**OBJECTIVES:**
(a) In the text block, find "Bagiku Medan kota" and reproduce everything up to and including "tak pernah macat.".
(b) Write the next part of the text block, the one that starts with "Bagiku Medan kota".
--- begin TEXT BLOCK ---
Bagiku Medan kota kenangan yang teramat panjang dan kota kehidupan yang sulit terlupakan. Medan adalah tempat tinggal yang paling lama dan paling berkesan. Sejak tahun 1961, ada beberapa nama jalan yang menjadi tempat tinggal (domisili) dan tetap menjadi kenangan bagi kami sekeluarga seperti:
Jl. Jogya (sekarang Diponegoro), Jl. Rivai, Jl. Sei Lepan, Jl. Sibolga, Jl. Pitula, Jl. Malaka, Gang PWS (sekarang sudah jadi Jl. PWS), Jl. Alfalah, Jl. Pasar Belawan, Jl. Sei Serayu, Pasar Melintang, Jl. Beo dan terakhir Jl. Garuda Sei Sikambing B Medan Sunggal. Di jalan-jalan ini kulalui masa kanak-kanak dengan sering bersepeda sambil menyeser cari ikan laga. Kota ini masih nyaman bersepeda. lalu lintas tak pernah macat.
--- end TEXT BLOCK ---
--- begin GIVEN INFORMATION ---
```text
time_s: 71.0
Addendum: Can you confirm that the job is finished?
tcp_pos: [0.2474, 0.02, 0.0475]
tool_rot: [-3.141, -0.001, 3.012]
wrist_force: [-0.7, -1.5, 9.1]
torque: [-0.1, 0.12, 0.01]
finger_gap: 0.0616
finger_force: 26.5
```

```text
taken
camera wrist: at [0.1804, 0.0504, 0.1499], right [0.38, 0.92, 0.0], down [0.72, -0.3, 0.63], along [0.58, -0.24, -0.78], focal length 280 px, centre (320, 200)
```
--- end GIVEN INFORMATION ---
**TASK-BY-TASK OUTPUTS:**
(a)
Bagiku Medan kota kenangan yang teramat panjang dan kota kehidupan yang sulit terlupakan. Medan adalah tempat tinggal yang paling lama dan paling berkesan. Sejak tahun 1961, ada beberapa nama jalan yang menjadi tempat tinggal (domisili) dan tetap menjadi kenangan bagi kami sekeluarga seperti:
Jl. Jogya (sekarang Diponegoro), Jl. Rivai, Jl. Sei Lepan, Jl. Sibolga, Jl. Pitula, Jl. Malaka, Gang PWS (sekarang sudah jadi Jl. PWS), Jl. Alfalah, Jl. Pasar Belawan, Jl. Sei Serayu, Pasar Melintang, Jl. Beo dan terakhir Jl. Garuda Sei Sikambing B Medan Sunggal. Di jalan-jalan ini kulalui masa kanak-kanak dengan sering bersepeda sambil menyeser cari ikan laga. Kota ini masih nyaman bersepeda. lalu lintas tak pernah macat.

(b)
Masa Sekolah

Masa-masa sekolah sebagian waktuku di Medan, selebihnya di luar kota Medan. Zamannya Taman Kanak-kanak aku ingat di TK St. Antonius Hayam Wuruk Medan. Masih ramai transportasi seperti bemo, becak mesin, becak dayung. Bagus-bagus lagi. Ingat kali setiap hari dijemput becak mesin pulang pergi dari Jl. Sei Lepan Medan Baru. Kemudian melanjut SD Negeri di Belawan dan menamatkannya hingga SMA di Langkat Hulu dan Binjai. Setelah tamat SMA melanjut kuliah balik ke Medan (IKIP Negeri Medan di Jl. Merbau, USU Kampus Padang Bulan dan UMA Kampus Jl. Setia Budi Medan).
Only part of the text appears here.